ワタリウム美術館の「ジョン・ルーリー展 Walk this way」に行ってきました。
ジョン・ルーリーの絵は、たぶん好き嫌いが大きく分かれるのじゃないかと思いますが、私は大好きで前回2010年の展覧会では図録を買いました。

 

エレベーターで2Fに上がって、いきなりのショック!!
ジョン・ルーリーの紹介の下に、彼のSNSへの3月22日の投稿が掲示されていて、悪性の腫瘍で闘病中なのだそうです。「私が死んだら私の中のガンもほろびる」みたいなことが書かれていて、かなり深刻なようです。The Lounge Lizards で音楽やっていた頃からのファンの私にはショックです。かつてライム病という難病でやむを得ず音楽を諦めた彼が今度はガンなんて、いくら何でも残酷です。

 

いきなり絵を見る気分が吹っ飛んじゃいましたが、気を取り直して彼の作品を見ました。
全体の8割くらいが前回以降に描かれた新作です。2019年の作も3点くらいあり、闘病の傍ら描いていたのでしょうか、ならばそれほど悪くないのかも。


彼の絵を見てまず感じることは、とにかく自由ということ。人物画や静物画や風景画、動植物や何かの場面を描いた絵、一コマ漫画みたいな風刺画など、いろんなタイプの絵がありますが、どれも「○○を描くときはこうでないと」というルールとか規範には全く縛られずに自由に描かれています。
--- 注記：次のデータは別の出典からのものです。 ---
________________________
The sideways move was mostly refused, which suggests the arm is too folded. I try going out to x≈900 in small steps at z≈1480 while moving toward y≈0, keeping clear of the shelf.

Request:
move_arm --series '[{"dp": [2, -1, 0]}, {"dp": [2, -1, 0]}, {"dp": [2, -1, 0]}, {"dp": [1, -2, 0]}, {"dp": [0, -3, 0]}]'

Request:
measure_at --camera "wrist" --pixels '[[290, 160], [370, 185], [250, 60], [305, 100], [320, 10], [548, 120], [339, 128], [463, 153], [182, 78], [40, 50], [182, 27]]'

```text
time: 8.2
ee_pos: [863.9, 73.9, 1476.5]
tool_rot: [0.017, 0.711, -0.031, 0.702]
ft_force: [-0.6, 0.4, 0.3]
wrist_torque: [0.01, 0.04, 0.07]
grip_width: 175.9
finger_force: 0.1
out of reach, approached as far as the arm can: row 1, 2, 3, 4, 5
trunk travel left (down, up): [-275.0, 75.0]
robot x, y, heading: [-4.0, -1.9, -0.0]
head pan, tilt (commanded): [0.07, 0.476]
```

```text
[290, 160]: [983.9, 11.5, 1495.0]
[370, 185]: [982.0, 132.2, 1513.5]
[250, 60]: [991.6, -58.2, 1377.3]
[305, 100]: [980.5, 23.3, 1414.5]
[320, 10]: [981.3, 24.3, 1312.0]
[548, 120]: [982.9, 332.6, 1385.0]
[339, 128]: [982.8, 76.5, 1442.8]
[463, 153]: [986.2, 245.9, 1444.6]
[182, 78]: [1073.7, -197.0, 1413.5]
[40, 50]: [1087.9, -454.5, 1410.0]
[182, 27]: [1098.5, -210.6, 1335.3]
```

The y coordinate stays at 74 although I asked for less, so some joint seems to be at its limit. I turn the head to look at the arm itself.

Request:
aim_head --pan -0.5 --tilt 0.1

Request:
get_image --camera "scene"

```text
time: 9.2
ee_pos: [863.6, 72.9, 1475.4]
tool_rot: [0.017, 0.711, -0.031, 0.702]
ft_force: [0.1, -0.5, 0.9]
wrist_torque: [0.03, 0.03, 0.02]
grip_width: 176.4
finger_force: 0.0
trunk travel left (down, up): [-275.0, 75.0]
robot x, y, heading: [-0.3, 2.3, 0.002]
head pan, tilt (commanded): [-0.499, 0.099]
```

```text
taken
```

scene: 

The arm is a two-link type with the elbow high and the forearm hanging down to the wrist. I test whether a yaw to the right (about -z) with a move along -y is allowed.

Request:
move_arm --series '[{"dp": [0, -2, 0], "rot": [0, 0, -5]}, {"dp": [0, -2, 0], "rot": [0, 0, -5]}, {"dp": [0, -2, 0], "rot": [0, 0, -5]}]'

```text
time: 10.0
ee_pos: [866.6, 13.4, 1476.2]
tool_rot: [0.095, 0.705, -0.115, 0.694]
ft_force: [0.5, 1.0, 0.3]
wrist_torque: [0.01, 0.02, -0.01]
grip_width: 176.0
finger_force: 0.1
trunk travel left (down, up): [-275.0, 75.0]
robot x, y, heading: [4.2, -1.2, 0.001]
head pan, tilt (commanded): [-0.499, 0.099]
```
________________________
人物や動物の形は極端なくらいに単純化され、時には歪んだりデフォルメされたりします。色も実物がどんな色かには関係なく、他との対比だったり絵全体のトーン、あるいは(もしかすると)その時の気分などから自由に選択されているみたいです。見る人によってはデタラメで稚拙な絵にしか思えないかもしれませんが、よく見るとどの絵も色のバランスや物の配置、構図などが(たぶん)ちゃんと考えられていて、その上でこの自由奔放さがあるように思います。背景は夢の中のようなファンタジーっぽいものが多いのですが、かなりひねった毒のあるユーモアのある絵もあり、単純そうな絵でもタイトルを頭に入れて見ていると「あ、これはそーゆーこと?」と、想像が広がっていきます。

 

会場ではジョン・ルーリーが The Lounge Lizards でやっていた曲のPVの上映があり、曲が流れています。彼の音楽は、前衛ジャズみたいだけどユーモラスで、癒し系のメロディーに歪んだ雑音ぽい音を組み合わせるとかの、必ず一ひねりどころか三ひねりくらいある、変だけど自由で面白いものです。 絵を見ていると、どこか音楽と共通するものがありますね。ジョン・ルーリーは自らの音楽を「フェイクジャズ」と言っていましたが、そううすると絵は「フェイク・アート」になるのかな。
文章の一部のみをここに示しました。